*TEXT PASSAGE*:
* * * * * * *

Diğer taraftan bu sistemi kullanan operator veya işci ,,bu makinaya bakarak " ne kadar güzel çalışıyor, her şey kendiliğinde çalışmaya başlıyor, açılıyor, kapanıyor, yazıyor,, çiziyor,," diye düşünerek sistemi çözmeye kendince fikirler üretmeye başlıyor...
Ama gerçek olan şudur ,,makina işçinin düşündüğü gibi "kendi kendine çalışmıyor", sistemi tasarlayan tasarımcının programladığı bir düzen içinde çalışıyor...

Yukarıda yazılanları okuyunca, siz şu anda bu işçinin durumundasınız,diye düşünüyorum..

"kainat, evren,insan vs..." adına  ne derseniz deyin bunu yaratan ve istediği program dahilinde çalıştıran mutlak kudret ve irade sahibi bir ALLAH (c.c) var.

ve ALLAH (c.c) ,insana cüzi bir irade ve akıl nimeti vermiştir...ve bunların sınırı vardır...Eğer herhangi bir maddeye kaldırabilceğinden fazla yük verirseniz sonuç felakettir...insanda bu akıl nimetinin sınırlarını zorlarsa sonuçta aynı olacaktır...
"Evet bunlar  doğru ama " diye başlayan sözlerin sonu hep çıkmaz sokakta döner durur...

* * * * * * *

*DATA SEGMENT*:
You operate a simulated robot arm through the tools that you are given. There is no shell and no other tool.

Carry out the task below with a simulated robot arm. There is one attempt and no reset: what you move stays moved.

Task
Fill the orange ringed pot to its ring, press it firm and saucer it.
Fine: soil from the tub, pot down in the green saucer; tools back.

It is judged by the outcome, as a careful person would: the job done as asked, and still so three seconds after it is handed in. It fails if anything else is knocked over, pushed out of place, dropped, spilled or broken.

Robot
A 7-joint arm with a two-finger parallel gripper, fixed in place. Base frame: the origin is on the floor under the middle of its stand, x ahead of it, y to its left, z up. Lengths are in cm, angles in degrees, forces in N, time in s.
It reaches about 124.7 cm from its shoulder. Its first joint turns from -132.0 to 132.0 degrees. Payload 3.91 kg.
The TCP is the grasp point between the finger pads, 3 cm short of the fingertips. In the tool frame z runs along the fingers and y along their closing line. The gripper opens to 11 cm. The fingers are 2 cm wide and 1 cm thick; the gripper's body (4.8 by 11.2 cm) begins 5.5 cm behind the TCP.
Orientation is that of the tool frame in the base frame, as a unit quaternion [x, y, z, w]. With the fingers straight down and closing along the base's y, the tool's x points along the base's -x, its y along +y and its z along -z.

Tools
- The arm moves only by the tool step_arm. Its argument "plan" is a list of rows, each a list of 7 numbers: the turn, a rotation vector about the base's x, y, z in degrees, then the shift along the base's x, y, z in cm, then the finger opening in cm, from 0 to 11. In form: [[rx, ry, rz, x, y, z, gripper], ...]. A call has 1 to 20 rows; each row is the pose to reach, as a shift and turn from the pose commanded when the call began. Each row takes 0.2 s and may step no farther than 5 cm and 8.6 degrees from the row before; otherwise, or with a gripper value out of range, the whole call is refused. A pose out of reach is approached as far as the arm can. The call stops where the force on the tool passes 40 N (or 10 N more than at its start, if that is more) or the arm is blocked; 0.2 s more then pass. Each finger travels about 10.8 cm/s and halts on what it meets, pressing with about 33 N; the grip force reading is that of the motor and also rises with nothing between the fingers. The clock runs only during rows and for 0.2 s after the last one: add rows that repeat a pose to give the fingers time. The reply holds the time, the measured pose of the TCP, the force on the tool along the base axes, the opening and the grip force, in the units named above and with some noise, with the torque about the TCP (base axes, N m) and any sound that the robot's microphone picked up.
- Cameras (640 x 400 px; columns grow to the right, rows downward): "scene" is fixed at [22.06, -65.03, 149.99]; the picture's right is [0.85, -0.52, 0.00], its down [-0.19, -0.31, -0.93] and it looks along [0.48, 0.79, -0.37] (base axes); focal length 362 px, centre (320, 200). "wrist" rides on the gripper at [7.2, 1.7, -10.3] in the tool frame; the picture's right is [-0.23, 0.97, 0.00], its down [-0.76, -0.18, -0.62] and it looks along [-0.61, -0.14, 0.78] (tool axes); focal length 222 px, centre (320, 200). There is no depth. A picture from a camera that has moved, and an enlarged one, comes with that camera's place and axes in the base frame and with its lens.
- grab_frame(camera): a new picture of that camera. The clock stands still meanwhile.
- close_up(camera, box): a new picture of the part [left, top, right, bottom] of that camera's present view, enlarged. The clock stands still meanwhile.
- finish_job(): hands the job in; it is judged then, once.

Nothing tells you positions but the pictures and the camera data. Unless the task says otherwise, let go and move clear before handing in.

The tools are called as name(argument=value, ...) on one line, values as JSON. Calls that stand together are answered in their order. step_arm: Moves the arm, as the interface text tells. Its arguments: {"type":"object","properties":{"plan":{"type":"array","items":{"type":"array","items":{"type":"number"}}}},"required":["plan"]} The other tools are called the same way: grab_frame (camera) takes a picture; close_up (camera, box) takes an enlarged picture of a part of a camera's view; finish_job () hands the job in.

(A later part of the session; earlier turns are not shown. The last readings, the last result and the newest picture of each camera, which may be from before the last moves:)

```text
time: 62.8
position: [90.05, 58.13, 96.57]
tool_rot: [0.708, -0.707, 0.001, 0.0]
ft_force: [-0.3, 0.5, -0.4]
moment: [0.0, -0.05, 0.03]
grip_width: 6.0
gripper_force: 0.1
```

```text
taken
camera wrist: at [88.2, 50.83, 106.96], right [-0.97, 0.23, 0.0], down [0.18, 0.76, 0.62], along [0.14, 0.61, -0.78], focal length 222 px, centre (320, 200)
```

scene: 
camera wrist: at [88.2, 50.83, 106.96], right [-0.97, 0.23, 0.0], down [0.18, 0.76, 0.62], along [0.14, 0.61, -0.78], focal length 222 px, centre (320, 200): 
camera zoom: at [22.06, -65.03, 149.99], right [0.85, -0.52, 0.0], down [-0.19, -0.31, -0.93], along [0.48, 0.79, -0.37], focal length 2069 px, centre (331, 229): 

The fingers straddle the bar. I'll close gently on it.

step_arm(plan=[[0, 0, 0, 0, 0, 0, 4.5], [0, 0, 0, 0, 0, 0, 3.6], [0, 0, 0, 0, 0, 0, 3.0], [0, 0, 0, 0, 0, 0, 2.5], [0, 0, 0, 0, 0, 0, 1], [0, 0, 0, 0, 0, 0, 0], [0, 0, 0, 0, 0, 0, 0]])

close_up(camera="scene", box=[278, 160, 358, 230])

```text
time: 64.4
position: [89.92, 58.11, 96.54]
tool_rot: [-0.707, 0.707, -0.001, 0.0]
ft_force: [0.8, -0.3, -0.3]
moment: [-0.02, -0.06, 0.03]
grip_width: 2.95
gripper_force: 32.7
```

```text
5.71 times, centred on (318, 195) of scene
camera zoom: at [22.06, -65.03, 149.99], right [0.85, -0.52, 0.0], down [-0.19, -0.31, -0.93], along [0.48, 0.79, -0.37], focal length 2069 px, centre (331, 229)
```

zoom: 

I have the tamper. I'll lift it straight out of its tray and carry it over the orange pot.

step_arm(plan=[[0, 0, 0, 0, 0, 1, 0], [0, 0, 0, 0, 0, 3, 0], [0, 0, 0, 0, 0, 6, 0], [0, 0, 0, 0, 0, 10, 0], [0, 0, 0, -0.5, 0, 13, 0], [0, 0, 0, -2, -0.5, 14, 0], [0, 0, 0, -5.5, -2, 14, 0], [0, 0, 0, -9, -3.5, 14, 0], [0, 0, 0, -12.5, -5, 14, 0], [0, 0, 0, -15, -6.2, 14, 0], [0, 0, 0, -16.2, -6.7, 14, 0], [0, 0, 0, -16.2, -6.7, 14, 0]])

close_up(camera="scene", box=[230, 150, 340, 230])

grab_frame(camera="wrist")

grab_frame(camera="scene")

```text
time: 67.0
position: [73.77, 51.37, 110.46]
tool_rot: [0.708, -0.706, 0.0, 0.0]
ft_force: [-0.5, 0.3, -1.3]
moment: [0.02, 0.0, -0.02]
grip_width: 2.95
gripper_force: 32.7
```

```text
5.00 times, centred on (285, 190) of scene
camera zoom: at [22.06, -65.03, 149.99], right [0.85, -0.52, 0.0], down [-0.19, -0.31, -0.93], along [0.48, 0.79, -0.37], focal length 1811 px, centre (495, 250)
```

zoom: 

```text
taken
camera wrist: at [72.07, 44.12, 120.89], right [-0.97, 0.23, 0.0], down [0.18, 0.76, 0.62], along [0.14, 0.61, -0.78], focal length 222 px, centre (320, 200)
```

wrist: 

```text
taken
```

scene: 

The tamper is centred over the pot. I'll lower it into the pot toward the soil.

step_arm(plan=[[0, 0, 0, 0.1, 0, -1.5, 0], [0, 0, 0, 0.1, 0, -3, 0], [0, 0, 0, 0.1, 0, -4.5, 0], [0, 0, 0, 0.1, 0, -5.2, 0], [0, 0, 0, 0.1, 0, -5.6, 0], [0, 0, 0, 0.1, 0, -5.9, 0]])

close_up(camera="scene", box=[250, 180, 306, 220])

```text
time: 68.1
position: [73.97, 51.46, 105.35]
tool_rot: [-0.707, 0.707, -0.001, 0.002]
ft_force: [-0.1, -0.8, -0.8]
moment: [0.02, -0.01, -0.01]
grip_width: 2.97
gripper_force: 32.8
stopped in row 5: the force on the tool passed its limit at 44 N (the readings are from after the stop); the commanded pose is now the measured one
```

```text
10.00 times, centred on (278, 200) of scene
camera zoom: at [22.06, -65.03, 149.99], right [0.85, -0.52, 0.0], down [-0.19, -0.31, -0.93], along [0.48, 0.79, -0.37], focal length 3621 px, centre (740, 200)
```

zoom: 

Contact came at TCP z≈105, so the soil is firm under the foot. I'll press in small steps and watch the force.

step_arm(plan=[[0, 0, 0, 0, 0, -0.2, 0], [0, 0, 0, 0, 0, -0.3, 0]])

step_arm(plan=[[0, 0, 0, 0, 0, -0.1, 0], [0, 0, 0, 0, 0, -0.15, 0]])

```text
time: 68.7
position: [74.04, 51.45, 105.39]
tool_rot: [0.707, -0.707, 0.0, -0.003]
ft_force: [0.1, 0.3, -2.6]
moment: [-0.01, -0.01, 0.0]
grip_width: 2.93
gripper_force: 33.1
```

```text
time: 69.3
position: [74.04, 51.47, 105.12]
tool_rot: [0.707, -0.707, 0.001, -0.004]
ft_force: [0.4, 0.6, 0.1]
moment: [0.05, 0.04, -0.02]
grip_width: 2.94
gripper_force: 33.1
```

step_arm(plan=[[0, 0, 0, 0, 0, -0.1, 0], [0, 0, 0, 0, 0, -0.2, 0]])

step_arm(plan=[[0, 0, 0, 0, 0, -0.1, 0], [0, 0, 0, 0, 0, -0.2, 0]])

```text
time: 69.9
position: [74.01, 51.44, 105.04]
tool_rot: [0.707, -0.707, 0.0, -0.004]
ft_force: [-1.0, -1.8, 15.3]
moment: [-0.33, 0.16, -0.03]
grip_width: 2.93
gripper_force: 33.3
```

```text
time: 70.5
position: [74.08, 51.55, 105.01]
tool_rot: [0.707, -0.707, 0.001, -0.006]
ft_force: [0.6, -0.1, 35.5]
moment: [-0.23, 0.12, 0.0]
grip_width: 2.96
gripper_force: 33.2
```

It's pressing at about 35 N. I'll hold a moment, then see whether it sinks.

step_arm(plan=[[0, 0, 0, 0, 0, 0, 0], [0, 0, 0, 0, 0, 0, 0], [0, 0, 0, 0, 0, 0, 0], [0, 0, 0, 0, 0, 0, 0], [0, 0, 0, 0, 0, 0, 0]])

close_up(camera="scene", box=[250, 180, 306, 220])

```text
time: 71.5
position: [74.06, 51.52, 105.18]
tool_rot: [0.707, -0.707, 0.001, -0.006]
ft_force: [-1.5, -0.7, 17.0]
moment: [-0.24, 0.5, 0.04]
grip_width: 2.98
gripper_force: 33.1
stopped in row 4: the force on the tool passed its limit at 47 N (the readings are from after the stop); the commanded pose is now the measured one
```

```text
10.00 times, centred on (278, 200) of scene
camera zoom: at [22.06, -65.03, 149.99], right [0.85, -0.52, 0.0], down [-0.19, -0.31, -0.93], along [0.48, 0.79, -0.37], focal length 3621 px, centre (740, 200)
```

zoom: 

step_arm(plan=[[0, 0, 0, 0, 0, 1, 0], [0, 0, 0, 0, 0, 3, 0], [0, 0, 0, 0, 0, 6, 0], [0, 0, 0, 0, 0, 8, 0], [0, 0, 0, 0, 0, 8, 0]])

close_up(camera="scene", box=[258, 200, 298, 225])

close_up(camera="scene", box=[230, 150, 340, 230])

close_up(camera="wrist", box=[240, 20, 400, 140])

* * * * * * *

*REQUIRED TASKS*:
1. Reproduce verbatim the lines above, from the line with "- close_up(camera, box): a" through the line with "Nothing tells you". Give them as a JSON list of strings, one for each line, with blank lines left out.
2. Keep the text passage going from its last sentence.

*RESULTS OF THE EXERCISE*:
1.
[
  "- close_up(camera, box): a new picture of the part [left, top, right, bottom] of that camera's present view, enlarged. The clock stands still meanwhile.",
  "- finish_job(): hands the job in; it is judged then, once.",
  "Nothing tells you positions but the pictures and the camera data. Unless the task says otherwise, let go and move clear before handing in."
]

2.
Salih

EOS kardeşim,

Evreni Allah'ın yaratmış olması düşünmemize gerek olmadığı anlamınamı
gelir. Yoksa benmi yanlış anlıyorum.

EOS

@salih kardeşim, kesinlikle değil,,,Allah (c.c) aklı sadece insana düşünsünler diyer vermiş.Bunun sınırları olduğunu ve bu sınırları zorlayınca ( düşünmeyi) sonucun, insan için felaket olacığını (inkar ve imansızlık) noktasına götüreceğini anlatmak istedim.Ben konuya inanç ve iman penceresinden bakanlardanım.insanlık tarihinde bir çok alim (mevlana gibi) bu sınırları gözeterek düşünmüşler ve çıkış noktasında Allah'ı (c.c) bulmuşlar...
Sınırı gözetmeden sadece kendi yolunda gidenler ise (Darwin gibi) sapıtmışlar..Bunu anlatmak istedim...

Yukarıdaki konuşulanlarda , bu forumdaki teknik insanların kendi düşüncelerini zorlayarak,, çıkmaz yola girmelerini( bu sadece nacizane benim düşüncem) önlemek içindi.

fractal

daha öncede değinmiştim.önerme şuydu:insan aklı ancak bir noktaya kadar bilebilir.kısıtlı akıl kısıtlı bilir...bunu analitik olarak elealalım.

1.şimdi burdaki nokta o kadar mutlak belirsiz birşeyki bunun  ne olcağı hakkında herkes yorum yapabilir ama kimse birşey söyleyemz.cünkü düşünün öğle bir bilgi seviyesine geldiğimizi varsayalım peki bu seviyenin en son seviyeye ne kadar yaklaştığını nasıl bileceğiz? kim söyleyecek?söyelese bile nasıl doğrulayacağız?çünkü baştan kabul ettiğimiz kısıtlı akıl ile nasıl oluyorda kısıtsız şeyler hakkında yorum yapabiliyoruz?

2.aklın kısıtlı olması nedir?2000 bin yıl önce imkansız olan bu günvar.bu gün imkansız olan gelecekte neden olmasın.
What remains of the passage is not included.